The WE transistor appears to be "unobtainium" these days. That, plus the fact that my circuit won't be flying up to space anytime soon, prompted me to settle on a Philco 2N504. Although my device was manufactured in September of 1959 (Vanguard TV-4 - re-Christened "Vanguard 1" - first orbited on March 17, 1958), the 2N504 was an off-the-shelf item on the launch-date.

The only other obvious difference is the Vanguard 1 beacon circuit operated on 108MHz, whereas mine is presently working on 14.0596MHz. I recently had it running as a beacon on 10m for 48 hours but I had no luck given present band conditions.

The receiver is a simple, 0-V-0 regenerative set using a single Raytheon QF721 (fabricated in February 1953). I heard little activity on 20m when I started up my auto-keyer this morning. I had it looping 3X1 CQs whilst I worked on another project. To make matters more difficult, the exhaust fan was running in my shop and it happened to be raining heavily when you called. Worse yet, the receiver had drifted off my calling frequency by the time you called. I barely discerned a high-pitched CW "1" or "J"...which prompted me to quickly switch off the fan and re-tune. You were subsequently a solid 579. 

Of course my heart jumped when I heard you calling me...how I love that feeling! And it was a fabulous QSO so far as I'm concerned. Following our contact I opened my metal index card file box and pulled out the QSL that you sent to me following our "Code Talker" QSO. To think I now have another happy memory to add to that one! Thank you once again, Dale. It figures you'd be the one to pick-off my unannounced presence on the 20m QRP calling frequency with 25mW. Well done, OM. 

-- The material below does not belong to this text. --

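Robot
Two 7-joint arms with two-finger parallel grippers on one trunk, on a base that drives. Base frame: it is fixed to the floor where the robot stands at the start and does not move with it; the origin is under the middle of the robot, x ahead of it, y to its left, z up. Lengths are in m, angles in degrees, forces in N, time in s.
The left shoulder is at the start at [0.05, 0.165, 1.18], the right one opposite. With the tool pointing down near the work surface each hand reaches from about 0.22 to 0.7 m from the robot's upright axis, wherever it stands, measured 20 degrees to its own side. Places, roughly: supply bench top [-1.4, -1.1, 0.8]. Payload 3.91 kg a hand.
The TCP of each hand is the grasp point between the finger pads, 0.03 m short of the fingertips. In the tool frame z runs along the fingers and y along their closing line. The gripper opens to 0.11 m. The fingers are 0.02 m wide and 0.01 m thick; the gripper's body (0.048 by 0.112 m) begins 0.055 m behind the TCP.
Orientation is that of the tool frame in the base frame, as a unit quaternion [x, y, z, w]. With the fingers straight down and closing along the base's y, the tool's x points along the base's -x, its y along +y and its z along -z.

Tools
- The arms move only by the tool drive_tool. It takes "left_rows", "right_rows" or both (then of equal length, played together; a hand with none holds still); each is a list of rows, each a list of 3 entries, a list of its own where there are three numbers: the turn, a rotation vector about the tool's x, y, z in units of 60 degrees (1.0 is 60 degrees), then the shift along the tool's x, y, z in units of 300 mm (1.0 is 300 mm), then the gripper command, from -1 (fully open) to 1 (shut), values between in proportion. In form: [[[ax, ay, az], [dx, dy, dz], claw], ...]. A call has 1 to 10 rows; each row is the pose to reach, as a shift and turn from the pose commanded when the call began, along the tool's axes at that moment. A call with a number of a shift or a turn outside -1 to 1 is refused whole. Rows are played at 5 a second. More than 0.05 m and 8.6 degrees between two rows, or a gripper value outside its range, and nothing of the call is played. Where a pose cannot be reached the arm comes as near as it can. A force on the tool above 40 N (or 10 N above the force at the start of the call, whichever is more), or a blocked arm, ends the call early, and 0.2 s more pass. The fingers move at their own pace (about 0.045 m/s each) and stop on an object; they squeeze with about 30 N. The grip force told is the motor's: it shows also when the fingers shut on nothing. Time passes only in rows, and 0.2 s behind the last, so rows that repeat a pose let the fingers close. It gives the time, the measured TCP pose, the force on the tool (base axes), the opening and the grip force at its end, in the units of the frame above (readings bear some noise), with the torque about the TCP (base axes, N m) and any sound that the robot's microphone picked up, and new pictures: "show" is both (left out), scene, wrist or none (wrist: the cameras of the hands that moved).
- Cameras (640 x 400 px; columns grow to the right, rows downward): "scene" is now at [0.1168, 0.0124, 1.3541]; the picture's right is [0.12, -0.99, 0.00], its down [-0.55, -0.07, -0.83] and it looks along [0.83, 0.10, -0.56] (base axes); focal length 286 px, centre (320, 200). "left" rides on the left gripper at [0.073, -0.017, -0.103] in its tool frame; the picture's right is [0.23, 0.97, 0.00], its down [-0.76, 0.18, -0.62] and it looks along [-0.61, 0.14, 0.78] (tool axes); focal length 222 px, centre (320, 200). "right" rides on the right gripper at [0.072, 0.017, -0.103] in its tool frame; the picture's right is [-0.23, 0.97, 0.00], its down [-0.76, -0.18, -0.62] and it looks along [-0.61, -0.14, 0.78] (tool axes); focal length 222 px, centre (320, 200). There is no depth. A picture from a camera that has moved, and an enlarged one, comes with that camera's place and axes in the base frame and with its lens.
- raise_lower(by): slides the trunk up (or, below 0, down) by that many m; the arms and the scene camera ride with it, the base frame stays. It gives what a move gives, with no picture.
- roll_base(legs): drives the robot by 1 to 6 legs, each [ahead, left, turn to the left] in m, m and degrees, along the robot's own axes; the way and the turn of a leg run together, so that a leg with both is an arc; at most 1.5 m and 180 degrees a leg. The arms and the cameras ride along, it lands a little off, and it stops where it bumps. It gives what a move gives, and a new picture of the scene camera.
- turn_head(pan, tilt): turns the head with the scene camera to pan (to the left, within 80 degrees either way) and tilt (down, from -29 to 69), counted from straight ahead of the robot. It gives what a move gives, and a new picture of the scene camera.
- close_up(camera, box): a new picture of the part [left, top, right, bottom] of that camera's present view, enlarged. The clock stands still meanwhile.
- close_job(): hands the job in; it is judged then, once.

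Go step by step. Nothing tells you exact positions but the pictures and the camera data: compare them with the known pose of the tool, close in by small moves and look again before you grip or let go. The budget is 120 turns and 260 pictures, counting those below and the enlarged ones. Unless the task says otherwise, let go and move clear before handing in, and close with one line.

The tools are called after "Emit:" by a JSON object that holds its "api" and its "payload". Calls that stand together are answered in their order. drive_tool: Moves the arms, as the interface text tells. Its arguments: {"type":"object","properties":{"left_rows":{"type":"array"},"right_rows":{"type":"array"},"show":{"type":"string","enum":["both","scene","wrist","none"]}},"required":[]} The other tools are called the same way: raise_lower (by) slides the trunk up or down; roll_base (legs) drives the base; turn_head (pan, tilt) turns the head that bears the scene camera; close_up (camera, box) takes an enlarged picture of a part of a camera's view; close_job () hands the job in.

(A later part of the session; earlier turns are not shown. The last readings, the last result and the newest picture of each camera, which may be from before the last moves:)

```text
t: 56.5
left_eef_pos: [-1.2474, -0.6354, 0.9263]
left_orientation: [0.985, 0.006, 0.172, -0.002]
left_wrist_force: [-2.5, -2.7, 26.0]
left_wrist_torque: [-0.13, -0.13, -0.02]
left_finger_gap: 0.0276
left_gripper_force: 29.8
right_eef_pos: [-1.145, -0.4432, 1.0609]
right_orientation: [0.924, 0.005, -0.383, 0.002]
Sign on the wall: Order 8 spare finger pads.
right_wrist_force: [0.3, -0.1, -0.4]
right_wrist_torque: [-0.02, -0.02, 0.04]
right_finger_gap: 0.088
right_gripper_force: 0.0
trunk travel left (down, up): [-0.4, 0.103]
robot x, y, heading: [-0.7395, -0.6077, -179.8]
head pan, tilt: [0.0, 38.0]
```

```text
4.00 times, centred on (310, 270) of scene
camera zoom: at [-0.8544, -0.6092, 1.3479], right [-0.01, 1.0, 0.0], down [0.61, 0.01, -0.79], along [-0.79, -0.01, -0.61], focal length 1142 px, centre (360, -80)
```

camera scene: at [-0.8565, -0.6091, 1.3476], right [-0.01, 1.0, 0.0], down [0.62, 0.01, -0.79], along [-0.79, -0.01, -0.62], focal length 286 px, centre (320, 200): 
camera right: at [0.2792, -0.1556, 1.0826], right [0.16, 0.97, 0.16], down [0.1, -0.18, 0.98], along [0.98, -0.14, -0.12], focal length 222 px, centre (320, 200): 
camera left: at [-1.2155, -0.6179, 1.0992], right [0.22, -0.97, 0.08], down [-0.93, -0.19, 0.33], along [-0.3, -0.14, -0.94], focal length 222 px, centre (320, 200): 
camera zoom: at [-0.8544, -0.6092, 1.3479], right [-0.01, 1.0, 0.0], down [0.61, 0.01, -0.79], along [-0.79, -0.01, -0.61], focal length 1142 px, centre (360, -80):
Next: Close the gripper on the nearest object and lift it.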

Also, you might enjoy this video of the actual launch, including some interesting control room audio banter. It may be found here: http://www.nrl.navy.mil/vanguard50/index.php. The way at least one of them nervously repeats, "Keep going baby!" gives some indication of the pressure these guys were under...having failed so spectacularly on two previous occasions. 

All the best,
Mike, AA1TJ    

On Mon, Jun 25, 2012 at 11:51 AM, Dale Parfitt wrote:

Hi Michael,
That was fun!
I first heard you on my SG-2020 rig, but did not have a paddle handy, so I fired up the K3. I don't ever recall having QRN on 20M, but it was  bad. Without it, you were 579 and even with it, 569 towards the end of the QSO.
I just happened to be QRV on 060 listening when I heard your CQ's. Not bad for a 25mW signal from (I think you said) a Philco transistor.